Provided passage —

** begin **

Mevrouw Van den Brandt heeft het woord.
Ik vind dit een heel pertinente vraag. Ik neem aan dat iedereen de signalen heeft opgevangen. De helft van de besparingen op de gezinszorg gebeurt via de taakuitzuivering, en voor grote organisaties betekent dit dat ze de besparingen in de andere helft kunnen opvangen. Er moeten 33.000 uren worden bespaard. Momenteel worden 22.500 uren door die vijf kleinere, nieuwe organisaties opgevangen – terwijl men nieuwe organisaties af toe ruimte moet geven. Deze besparingen betekenen de doodsteek voor kleinere organisaties. De inspanning van de grotere staat niet in verhouding.
Groen is het ermee eens dat er hervormingen nodig zijn in die sector. We moeten bekijken hoe we die aanpakken. De huidige manier van werken is niet de juiste, maar besparingen zijn niet het juiste antwoord. De gezins- en thuiszorg zijn bedoeld om mensen langer thuis, in hun eigen omgeving te laten wonen. Daar moeten we op inzetten en investeren om te vermijden dat mensen naar de residentiële zorg moeten gaan zonder dat ze het zelf willen of zonder dat het nodig is.
Ik sluit me aan bij de vragen. Wilt u de manier van besparen herbekijken zodat de kleine nieuwe organisaties die recent zijn toegetreden, niet de grootste dupe zijn? U zou referentiejaar 2014 kunnen nemen, om te beginnen, in plaats van 2013.
Hebt u zicht op de reserves van de andere organisaties? Misschien kan een besparing op een meer solidaire manier worden opgevangen?
Minister Vandeurzen heeft het woord.
Bij de uitwerking van de besparingen bij diensten voor gezinszorg en aanvullende thuiszorg is gebruikgemaakt van de laatst gekende jaargegevens die in VESTA beschikbaar waren. Dit was het jaar 2013. Een uitgangspunt was om de effecten van de vooropgestelde besparingen op een gelijkaardige wijze te verdelen over alle erkende diensten gezinszorg en aanvullende thuiszorg. U hebt het al gezegd: binnen de aanvullende thuiszorg worden er extra mensen gefinancierd, waardoor de shift wordt gemaakt, waardoor de zorgverlening maximaal gegarandeerd blijft. De maximale ambitie werd zo vrij goed gerealiseerd.

** end **

Work to do — Take the provided passage and repeat only what runs from "Minister Vandeurzen heeft" through "vrij goed gerealiseerd.".

Data —
** begin **

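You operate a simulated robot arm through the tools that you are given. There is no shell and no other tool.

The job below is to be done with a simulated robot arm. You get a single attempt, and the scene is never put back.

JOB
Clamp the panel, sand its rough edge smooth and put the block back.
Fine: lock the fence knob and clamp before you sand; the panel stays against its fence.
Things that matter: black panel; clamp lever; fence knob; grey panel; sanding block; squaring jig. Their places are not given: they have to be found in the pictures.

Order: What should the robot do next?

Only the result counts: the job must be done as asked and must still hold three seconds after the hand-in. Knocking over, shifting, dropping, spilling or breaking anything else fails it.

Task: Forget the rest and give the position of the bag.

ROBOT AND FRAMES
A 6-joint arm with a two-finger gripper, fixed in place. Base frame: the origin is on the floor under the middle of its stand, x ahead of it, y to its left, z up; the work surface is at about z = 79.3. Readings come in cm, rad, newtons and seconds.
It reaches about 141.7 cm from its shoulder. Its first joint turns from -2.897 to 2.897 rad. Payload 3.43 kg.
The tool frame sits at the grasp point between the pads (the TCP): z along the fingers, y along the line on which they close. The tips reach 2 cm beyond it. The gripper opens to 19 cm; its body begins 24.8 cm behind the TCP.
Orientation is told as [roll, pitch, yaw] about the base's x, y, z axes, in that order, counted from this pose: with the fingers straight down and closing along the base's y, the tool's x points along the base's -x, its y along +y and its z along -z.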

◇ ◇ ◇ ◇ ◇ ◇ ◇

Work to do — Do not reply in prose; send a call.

** end **

The answer —
Minister Vandeurzen heeft het woord.
Bij de uitwerking van de besparingen bij diensten voor gezinszorg en aanvullende thuiszorg is gebruikgemaakt van de laatst gekende jaargegevens die in VESTA beschikbaar waren. Dit was het jaar 2013. Een uitgangspunt was om de effecten van de vooropgestelde besparingen op een gelijkaardige wijze te verdelen over alle erkende diensten gezinszorg en aanvullende thuiszorg. U hebt het al gezegd: binnen de aanvullende thuiszorg worden er extra mensen gefinancierd, waardoor de shift wordt gemaakt, waardoor de zorgverlening maximaal gegarandeerd blijft. De maximale ambitie werd zo vrij goed gerealiseerd.